• GIVEN TASK
Locate all lines in the data below that hold "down" and show them.
## start SUPPLIED DATA
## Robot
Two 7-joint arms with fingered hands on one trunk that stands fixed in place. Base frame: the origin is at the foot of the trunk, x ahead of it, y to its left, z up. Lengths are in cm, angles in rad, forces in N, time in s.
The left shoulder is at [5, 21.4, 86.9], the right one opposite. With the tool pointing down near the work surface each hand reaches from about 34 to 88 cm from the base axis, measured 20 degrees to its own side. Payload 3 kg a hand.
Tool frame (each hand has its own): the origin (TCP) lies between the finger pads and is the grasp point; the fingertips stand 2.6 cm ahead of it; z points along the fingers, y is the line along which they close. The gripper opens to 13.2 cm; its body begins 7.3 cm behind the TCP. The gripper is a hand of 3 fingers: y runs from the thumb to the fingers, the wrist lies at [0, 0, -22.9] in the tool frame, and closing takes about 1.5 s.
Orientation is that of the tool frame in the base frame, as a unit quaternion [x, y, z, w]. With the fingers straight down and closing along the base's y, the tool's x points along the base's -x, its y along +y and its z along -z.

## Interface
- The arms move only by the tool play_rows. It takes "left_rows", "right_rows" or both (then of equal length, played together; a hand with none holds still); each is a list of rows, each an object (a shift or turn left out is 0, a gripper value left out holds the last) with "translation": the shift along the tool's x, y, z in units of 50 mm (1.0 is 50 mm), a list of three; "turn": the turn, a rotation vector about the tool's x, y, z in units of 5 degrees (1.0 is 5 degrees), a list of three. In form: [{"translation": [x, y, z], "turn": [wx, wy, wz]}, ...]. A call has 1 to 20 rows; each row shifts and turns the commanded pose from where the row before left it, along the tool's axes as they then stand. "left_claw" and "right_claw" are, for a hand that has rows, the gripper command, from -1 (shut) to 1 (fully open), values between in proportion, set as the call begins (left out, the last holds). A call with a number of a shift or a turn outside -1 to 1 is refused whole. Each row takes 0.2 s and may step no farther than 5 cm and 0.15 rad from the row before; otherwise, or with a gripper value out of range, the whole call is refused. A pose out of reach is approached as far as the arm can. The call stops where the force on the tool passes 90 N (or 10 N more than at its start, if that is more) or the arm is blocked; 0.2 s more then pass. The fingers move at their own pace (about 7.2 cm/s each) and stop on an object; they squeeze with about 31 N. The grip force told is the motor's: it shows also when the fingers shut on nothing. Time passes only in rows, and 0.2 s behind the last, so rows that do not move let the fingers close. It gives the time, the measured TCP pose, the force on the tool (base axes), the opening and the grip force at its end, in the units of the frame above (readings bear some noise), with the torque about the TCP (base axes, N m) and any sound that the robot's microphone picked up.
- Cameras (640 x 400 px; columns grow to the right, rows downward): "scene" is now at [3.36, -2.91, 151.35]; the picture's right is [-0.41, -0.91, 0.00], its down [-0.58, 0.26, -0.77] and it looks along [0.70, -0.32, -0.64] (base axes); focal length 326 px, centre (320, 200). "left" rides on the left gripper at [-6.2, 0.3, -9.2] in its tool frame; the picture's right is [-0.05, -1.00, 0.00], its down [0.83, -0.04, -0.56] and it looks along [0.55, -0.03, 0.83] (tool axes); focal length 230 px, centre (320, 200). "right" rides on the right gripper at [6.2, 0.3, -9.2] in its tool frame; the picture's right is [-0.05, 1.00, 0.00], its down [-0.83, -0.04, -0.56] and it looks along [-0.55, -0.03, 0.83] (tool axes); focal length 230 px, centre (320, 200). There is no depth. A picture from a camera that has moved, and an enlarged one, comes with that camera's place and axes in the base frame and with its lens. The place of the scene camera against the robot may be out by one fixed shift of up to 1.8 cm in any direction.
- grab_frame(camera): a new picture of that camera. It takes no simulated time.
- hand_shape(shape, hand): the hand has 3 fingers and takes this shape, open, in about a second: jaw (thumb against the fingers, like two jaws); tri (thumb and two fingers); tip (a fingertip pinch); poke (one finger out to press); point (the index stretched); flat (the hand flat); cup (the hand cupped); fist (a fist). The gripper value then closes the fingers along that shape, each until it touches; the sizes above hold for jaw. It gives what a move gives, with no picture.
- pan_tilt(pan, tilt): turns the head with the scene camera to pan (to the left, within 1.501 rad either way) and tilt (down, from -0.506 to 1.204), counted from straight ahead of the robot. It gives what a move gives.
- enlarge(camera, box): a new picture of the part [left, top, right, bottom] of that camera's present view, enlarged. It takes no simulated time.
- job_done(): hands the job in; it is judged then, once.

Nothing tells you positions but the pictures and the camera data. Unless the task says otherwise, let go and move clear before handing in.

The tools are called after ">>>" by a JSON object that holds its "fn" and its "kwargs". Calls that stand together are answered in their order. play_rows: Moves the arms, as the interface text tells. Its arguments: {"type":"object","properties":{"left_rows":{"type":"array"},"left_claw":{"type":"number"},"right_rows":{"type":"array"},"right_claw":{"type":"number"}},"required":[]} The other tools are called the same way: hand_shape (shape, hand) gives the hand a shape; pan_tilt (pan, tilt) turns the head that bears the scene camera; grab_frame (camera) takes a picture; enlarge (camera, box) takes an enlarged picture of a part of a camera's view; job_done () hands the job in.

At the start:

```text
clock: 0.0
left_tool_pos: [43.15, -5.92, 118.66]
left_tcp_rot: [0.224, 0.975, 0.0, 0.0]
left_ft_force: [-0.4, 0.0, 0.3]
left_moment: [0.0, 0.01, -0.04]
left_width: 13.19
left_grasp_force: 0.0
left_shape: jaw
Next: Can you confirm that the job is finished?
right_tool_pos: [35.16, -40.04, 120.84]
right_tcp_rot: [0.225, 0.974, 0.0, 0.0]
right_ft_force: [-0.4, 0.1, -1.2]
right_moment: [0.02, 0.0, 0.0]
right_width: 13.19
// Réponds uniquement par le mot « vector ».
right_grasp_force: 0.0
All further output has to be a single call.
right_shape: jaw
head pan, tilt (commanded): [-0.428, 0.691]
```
## end SUPPLIED DATA
• RESULT OF THE EXERCISE
The left shoulder is at [5, 21.4, 86.9], the right one opposite. With the tool pointing down near the work surface each hand reaches from about 34 to 88 cm from the base axis, measured 20 degrees to its own side. Payload 3 kg a hand.
Orientation is that of the tool frame in the base frame, as a unit quaternion [x, y, z, w]. With the fingers straight down and closing along the base's y, the tool's x points along the base's -x, its y along +y and its z along -z.
- Cameras (640 x 400 px; columns grow to the right, rows downward): "scene" is now at [3.36, -2.91, 151.35]; the picture's right is [-0.41, -0.91, 0.00], its down [-0.58, 0.26, -0.77] and it looks along [0.70, -0.32, -0.64] (base axes); focal length 326 px, centre (320, 200). "left" rides on the left gripper at [-6.2, 0.3, -9.2] in its tool frame; the picture's right is [-0.05, -1.00, 0.00], its down [0.83, -0.04, -0.56] and it looks along [0.55, -0.03, 0.83] (tool axes); focal length 230 px, centre (320, 200). "right" rides on the right gripper at [6.2, 0.3, -9.2] in its tool frame; the picture's right is [-0.05, 1.00, 0.00], its down [-0.83, -0.04, -0.56] and it looks along [-0.55, -0.03, 0.83] (tool axes); focal length 230 px, centre (320, 200). There is no depth. A picture from a camera that has moved, and an enlarged one, comes with that camera's place and axes in the base frame and with its lens. The place of the scene camera against the robot may be out by one fixed shift of up to 1.8 cm in any direction.
- pan_tilt(pan, tilt): turns the head with the scene camera to pan (to the left, within 1.501 rad either way) and tilt (down, from -0.506 to 1.204), counted from straight ahead of the robot. It gives what a move gives.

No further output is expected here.